The general thought and message behind using this quote has been to destroy and remove any spiritual element from the table when we talk about class struggle and liberation, all under the guise of being “scientific”. Often times I have found that people attempt to out politic things they are in essence too afraid to confront or understand directly. So, instead of looking at how spirituality and religion have play a tremendous role in the liberation struggles of the past and present, all discussion is shot down by saying it isn’t “scientific” or “predictable” and “can be used against you very easily”. This position in itself isn’t very scientific because it is out and out negation without consideration. Just as people argue that communism must be looked at outside of the context of Stalin, religion and spirituality must be looked at outside of the context of humans who have used it justify their own cruel intentions.

One of the things that immediately pops into my head on this subject is the argument that religion/spiritual practice pacifies the masses by telling them to wait for a better tomorrow. While I can’t deny that this is a true statement, it is not the rule and simply opening ones eyes would lead to an understanding of that. As I was growing up I went to a Christian after school program that taught us resistance through worship. While I am not a Christian today, the message that the program taught still rings true in my ears; the world is a corrupt place and we must use the love and compassion within us to change it.
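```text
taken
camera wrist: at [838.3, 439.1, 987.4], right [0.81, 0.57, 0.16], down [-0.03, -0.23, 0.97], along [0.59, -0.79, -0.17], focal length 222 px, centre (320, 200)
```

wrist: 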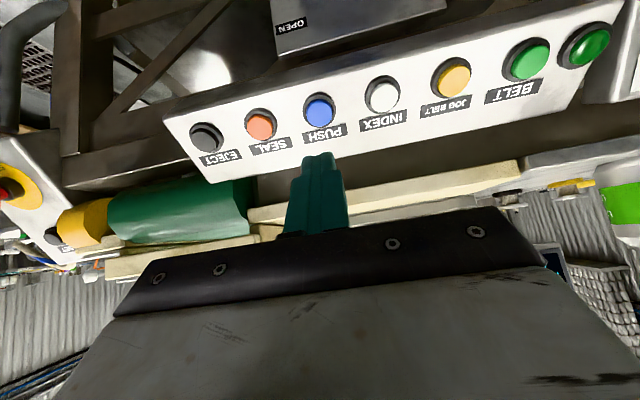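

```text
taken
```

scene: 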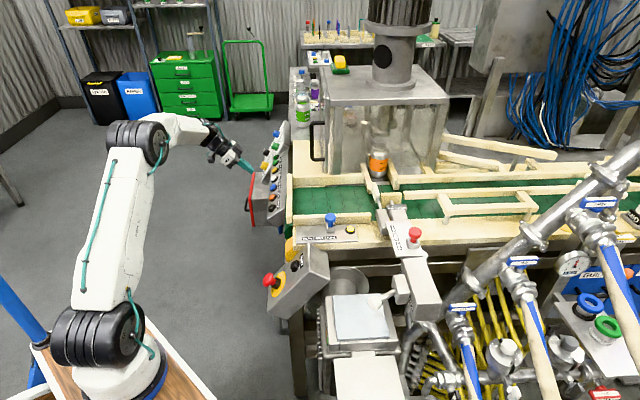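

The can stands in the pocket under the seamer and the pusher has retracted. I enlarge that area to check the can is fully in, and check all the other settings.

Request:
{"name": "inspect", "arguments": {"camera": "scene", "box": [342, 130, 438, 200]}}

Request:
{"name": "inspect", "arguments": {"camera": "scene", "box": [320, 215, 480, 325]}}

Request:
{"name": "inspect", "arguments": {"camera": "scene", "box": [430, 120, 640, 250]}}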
That in essence is the motivation of any militant or revolutionary that is genuine to their task. Revolution, at it’s center, is about love. My profound love for humanity is the reason I fight oppression, and for a better world. It is an act of profound spirituality to understand that we don’t have to live like this and to work to change it.

Moving beyond the personal, history can show to us just as many examples of religion and spirituality working for the betterment of the human condition. African slaves had Christianity forced upon them in one of the most oppressive way imaginable, this is a fact. However, it is also a fact that many African slaves combined the message of Christianity with their own spiritual practices and created a method for resistance. They found the encouragement needed to continue the struggle for liberation through the fires of resistance in the human spirit and the arms of religion.
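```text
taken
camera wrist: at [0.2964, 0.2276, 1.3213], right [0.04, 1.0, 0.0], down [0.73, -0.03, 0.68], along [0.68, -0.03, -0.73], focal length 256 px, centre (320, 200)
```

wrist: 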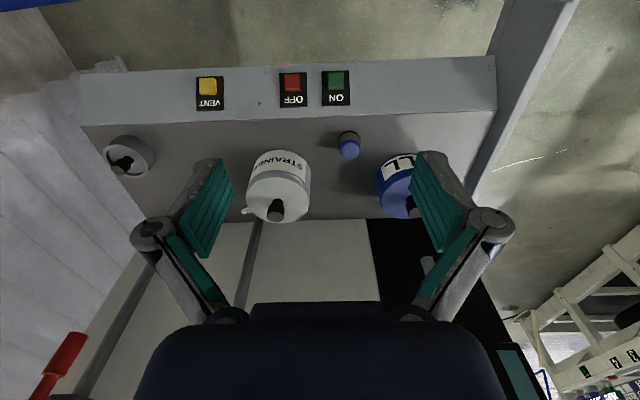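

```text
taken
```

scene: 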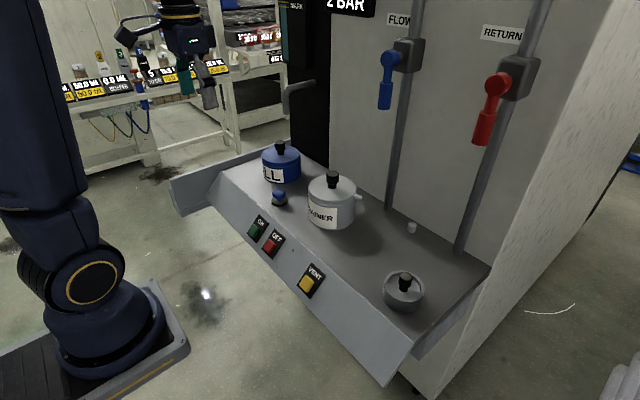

And while I don’t know much about it, liberation theology uses the teachings of Jesus Christ to enforce and further develop a method for liberation from the forces of oppression in existence. I don’t know where this rant is going but I know this: revolution and spirituality are intrinsically connected because they are based in the belief of transcending the oppression of the current human condition and it would do a lot of the left a world of good if they were to see through the particular parts of history to the essence of spirituality and see how it may help and enforce the revolutionary process. That’s dialectical, that’s scientific.

3 thoughts on “If Ridge St Could Talk VII: Moving past the past. Religion and Struggle.
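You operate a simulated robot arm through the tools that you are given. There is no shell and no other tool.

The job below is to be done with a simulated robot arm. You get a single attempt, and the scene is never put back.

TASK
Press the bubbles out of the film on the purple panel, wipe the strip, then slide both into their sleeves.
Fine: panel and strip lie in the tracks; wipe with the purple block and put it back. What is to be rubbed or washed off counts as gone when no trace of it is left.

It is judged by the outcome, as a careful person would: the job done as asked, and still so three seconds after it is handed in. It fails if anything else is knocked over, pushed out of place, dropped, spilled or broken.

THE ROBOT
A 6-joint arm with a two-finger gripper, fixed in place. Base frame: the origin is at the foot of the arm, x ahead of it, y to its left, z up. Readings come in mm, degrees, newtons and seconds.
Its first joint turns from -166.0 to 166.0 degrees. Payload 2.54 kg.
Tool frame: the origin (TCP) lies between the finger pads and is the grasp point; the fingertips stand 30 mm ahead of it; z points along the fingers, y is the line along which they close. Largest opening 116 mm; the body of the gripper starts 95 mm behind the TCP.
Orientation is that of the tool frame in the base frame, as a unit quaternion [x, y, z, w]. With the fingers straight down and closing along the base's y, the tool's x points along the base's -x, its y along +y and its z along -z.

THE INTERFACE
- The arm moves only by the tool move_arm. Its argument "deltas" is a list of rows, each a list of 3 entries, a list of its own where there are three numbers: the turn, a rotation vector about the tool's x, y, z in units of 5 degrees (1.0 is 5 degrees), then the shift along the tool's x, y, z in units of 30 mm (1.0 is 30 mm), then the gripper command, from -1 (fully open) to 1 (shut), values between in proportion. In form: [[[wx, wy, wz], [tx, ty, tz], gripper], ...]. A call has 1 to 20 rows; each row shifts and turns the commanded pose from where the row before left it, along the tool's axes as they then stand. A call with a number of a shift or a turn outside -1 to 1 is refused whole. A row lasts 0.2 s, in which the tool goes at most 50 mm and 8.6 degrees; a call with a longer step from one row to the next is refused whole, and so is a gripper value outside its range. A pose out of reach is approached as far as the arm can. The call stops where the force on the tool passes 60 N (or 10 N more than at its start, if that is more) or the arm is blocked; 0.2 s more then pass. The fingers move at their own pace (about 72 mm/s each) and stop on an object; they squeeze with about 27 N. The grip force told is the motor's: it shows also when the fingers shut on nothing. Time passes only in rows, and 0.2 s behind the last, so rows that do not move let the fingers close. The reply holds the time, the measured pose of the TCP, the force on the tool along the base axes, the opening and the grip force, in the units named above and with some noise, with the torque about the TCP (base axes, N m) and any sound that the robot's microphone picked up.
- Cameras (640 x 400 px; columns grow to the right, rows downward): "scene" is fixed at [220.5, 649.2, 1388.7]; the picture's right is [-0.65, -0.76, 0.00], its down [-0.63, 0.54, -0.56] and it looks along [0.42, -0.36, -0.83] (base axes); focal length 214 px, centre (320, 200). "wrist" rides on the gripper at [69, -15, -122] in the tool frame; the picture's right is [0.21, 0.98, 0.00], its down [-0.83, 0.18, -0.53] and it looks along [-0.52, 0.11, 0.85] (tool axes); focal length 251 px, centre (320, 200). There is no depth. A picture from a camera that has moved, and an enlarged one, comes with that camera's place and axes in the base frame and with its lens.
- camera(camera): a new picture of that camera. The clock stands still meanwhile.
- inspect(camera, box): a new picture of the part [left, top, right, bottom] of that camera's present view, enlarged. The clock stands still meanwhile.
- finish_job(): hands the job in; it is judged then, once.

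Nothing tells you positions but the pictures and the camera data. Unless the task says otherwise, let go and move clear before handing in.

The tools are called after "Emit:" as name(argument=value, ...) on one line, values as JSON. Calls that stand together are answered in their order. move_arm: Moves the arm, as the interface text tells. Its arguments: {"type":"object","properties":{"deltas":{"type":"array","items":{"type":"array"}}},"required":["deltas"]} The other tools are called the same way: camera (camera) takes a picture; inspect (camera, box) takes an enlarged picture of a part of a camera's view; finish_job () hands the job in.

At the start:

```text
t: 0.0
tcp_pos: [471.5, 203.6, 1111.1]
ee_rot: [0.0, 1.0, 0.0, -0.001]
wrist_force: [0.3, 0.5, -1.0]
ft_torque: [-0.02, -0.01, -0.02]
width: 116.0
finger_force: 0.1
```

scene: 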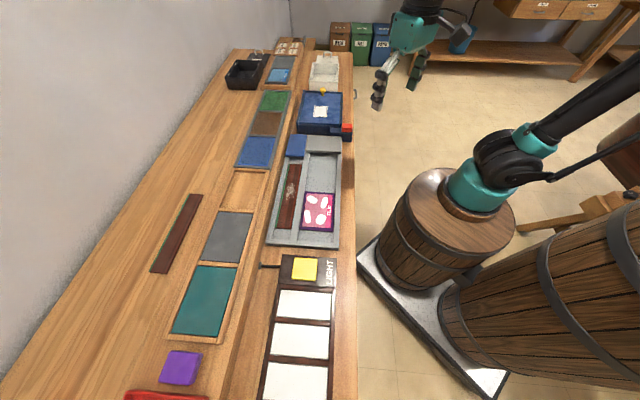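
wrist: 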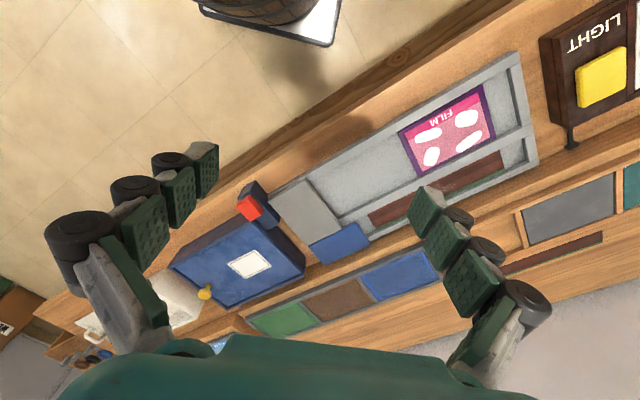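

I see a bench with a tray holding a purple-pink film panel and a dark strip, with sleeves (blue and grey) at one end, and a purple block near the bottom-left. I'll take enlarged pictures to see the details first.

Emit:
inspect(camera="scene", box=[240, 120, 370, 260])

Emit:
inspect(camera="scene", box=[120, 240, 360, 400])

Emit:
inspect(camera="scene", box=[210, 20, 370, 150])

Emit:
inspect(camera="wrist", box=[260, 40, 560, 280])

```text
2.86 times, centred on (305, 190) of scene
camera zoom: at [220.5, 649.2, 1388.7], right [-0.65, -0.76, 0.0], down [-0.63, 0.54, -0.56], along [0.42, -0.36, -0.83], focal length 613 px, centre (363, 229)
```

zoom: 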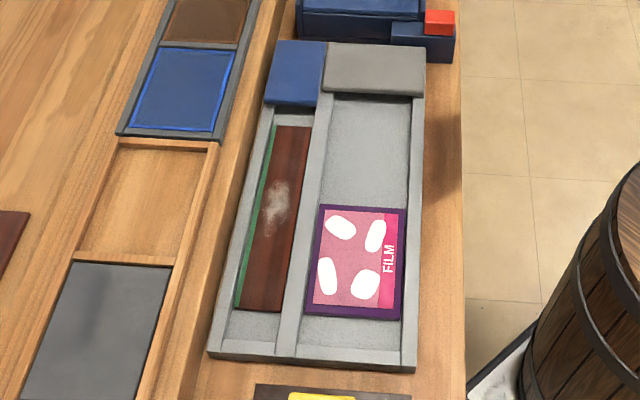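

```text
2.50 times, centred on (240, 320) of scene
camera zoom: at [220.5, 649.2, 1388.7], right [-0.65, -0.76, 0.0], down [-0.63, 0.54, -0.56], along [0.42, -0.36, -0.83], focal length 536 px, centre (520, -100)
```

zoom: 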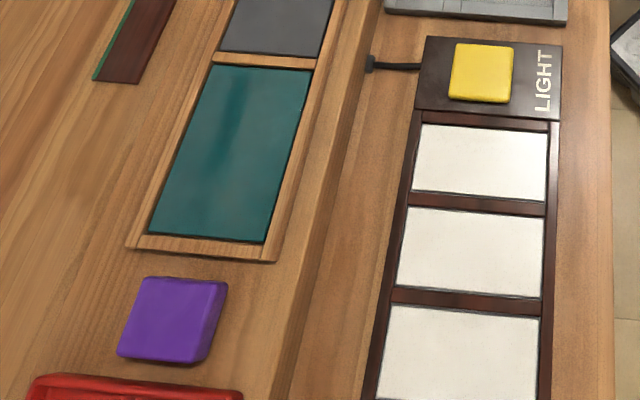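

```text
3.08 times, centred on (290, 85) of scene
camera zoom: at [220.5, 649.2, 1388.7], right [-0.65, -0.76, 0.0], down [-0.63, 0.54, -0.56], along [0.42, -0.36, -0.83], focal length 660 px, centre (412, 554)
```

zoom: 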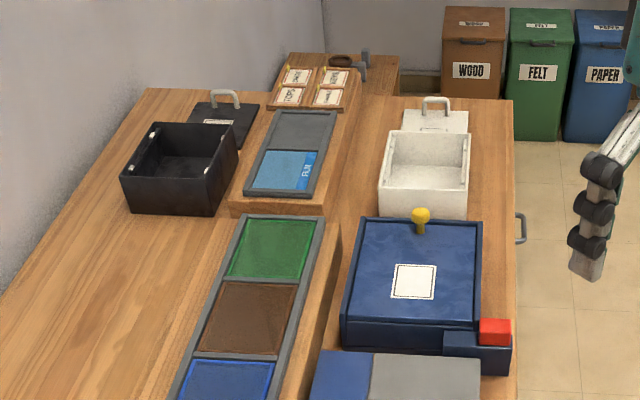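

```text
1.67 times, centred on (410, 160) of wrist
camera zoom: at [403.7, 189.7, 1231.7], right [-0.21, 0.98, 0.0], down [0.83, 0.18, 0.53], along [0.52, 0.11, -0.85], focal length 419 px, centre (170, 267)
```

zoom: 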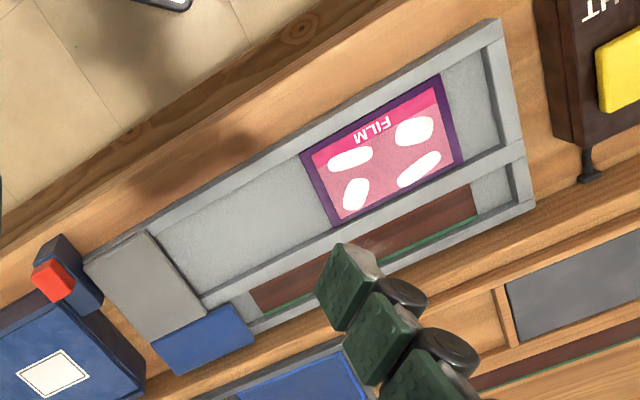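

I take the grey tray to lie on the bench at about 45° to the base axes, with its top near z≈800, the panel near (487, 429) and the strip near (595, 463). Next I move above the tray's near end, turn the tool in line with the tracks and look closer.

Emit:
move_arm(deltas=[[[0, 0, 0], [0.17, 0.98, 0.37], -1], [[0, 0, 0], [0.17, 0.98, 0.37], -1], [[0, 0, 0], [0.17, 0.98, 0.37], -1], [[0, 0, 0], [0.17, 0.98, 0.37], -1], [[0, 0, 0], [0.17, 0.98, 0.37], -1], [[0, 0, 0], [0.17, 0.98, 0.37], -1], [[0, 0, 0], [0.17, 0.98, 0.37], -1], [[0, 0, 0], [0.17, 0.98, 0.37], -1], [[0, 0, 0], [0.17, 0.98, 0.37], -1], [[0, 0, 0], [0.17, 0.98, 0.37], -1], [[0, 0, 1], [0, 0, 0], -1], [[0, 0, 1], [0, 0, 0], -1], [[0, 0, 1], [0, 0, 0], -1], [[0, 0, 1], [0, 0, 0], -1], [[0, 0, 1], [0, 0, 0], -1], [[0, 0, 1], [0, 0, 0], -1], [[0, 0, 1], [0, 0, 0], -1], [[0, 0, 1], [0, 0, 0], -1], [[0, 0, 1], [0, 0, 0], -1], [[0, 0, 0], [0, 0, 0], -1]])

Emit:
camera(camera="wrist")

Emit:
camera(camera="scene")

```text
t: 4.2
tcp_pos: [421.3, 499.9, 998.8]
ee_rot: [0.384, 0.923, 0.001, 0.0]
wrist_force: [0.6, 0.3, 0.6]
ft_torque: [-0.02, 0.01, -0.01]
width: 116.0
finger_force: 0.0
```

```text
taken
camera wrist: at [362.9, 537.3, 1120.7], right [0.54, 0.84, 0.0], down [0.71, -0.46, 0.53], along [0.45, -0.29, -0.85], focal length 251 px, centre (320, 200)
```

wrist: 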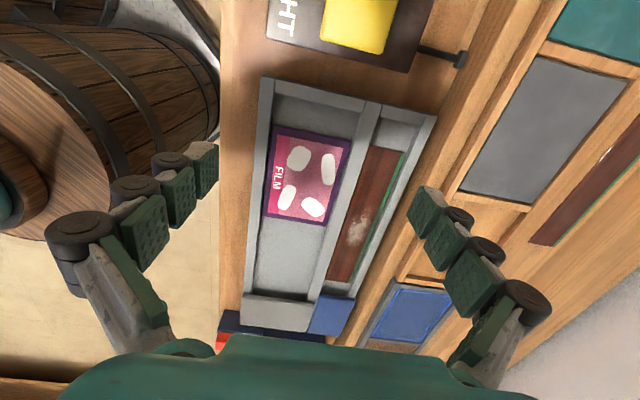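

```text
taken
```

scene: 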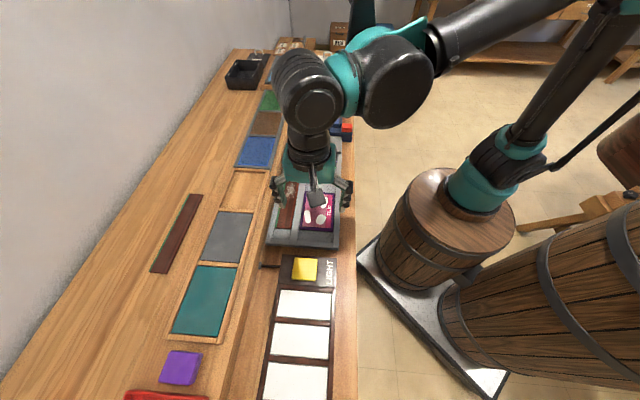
  1. Many times ‘fuck yes’ to this post. I say this as an atheist, I find the anti-organised religion attitude in right-on liberal radical activist circles to be pretty fucking annoying, counter-productive, and what’s more deeply suspect, often thinly-veiled racism (‘organised religion’, for instance, often means ‘Islam’). The fact that, I don’t know about your marxist dudes, but many ‘hard atheists’ don’t know the first thing about what it is they’re against anyway. For instance – this in Feminist circles – I was arguing with someone who was telling me how religion is an agent of ‘kyriarchy’ and hence bad – the term ‘kyriarchy’ having been coined, of course, by theologian Elisabeth Schussler Fiorenza and brought to the Feminist blogosphere by a Catholic with a degree in pastoral ministry. Except apparently ‘theology’ is ‘believing in ghosts’.

    Anyway, they’d do well not to misconstrue Marx’s words. After all, the whole quote is as follows:

    “Religion is the sigh of the oppressed, the heart of a heartless world, and the soul of soulless conditions. It is the opium of the people.”

    which makes it rather a different proposition – and in fact Marx was generally full of praise for religion – which it should be possible to get one’s head around even if you also think it’s the ‘opiate’ of the people. Besides, it depends what you think about ‘opium’ and ‘the masses” relationship to it, which will be different coming from people who view themselves as separate from said masses. Often the sentiment is reduced to that famous bit of the quote, and if you see ‘opium’ as something the masses take because they’re unenlightened, as opposed to, well, something a little more subtle. But no, always with the deciding whether something is good or bad and if you should endorse it wholeheartedly or reject it for fear of having false consciousness or something.

    Otherwise, what can I say? There’s a lot about activism that negates any of the ideas justifying the activism in favour of the ideology of activism itself. Don’t let that put you off marxism.